OK. God Himself took pity on humankind, who had royally screwed up and was helplessly beyond self-redemption. Christ, God Himself, cleaned the mess up at an infinite and totally extravagant price. Redeemed humankind has now been put into a covenantal, loving relationship with the God who redeemed us. We are instructed that marriage is actually a picture of this. God is good at details: marriage was always meant to be a picture of this. Christ loves the church as a good husband loves his wife: sacrificially, selflessly. A good wife honors and loves her husband as the church, at its best, loves and honors Christ. And this is why marriage is beautiful. It images out the most beautiful thing there ever was. Should a man have four wives? Well, does Christ have four churches, or one? Should a wife have two husbands? Why? Does the church have two saviors? What if there were two Christs and no church? Or two churches and no Christ? You see, all of these things tell a lie about Christ, and that is why they lack the beauty that a monogamous, heterosexual marriage has. Divorce says that Christ doesn’t want the church any more, or that the church doesn’t need Christ. In the same way, adultery also tells a lie about Christ. I’m not asking you to believe any of this. I’m just pointing out why that beauty is there, and I’m pointing out why the beauty is not the same in these other arrangements.
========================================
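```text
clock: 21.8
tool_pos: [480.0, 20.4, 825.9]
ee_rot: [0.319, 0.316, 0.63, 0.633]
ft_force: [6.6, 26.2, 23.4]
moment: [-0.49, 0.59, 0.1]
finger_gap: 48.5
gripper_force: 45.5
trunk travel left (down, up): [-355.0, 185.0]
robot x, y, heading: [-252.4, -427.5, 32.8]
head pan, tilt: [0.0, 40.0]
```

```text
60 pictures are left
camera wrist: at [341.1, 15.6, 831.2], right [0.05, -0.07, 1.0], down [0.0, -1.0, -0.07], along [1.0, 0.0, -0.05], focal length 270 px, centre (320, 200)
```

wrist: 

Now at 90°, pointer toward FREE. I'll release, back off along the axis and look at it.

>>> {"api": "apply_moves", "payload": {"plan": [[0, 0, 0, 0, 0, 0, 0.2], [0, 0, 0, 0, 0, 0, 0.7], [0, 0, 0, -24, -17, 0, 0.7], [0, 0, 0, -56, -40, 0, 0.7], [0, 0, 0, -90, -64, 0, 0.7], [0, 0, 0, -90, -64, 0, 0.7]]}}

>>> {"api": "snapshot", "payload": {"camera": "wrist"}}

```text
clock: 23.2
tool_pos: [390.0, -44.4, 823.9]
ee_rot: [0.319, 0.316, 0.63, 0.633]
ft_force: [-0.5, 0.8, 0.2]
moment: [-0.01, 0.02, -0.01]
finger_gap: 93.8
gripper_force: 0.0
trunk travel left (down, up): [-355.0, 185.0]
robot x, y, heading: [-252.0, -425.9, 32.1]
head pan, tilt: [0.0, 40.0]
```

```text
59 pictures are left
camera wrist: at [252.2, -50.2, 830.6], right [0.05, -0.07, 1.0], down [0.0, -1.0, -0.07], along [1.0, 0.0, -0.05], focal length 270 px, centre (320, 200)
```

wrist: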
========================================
Even if people don’t believe the reason, they can still see the reality. I get this vibe of unquenchable grievance from the gay community. I think the reason, at its heart, is that they want this beauty; but the government can’t grant it, and society can’t give it. No amount of accommodation, special treatment, or crushing of dissent can give it. The inherent problem is, well, inherent.

So: this really is not about who is more or less human, or loving, or equal in the eyes of the law. It’s not even a call to stop pretending that something can be something that it is not (although I would warmly recommend that course of action). It is a plea to stop using the government to force me to participate.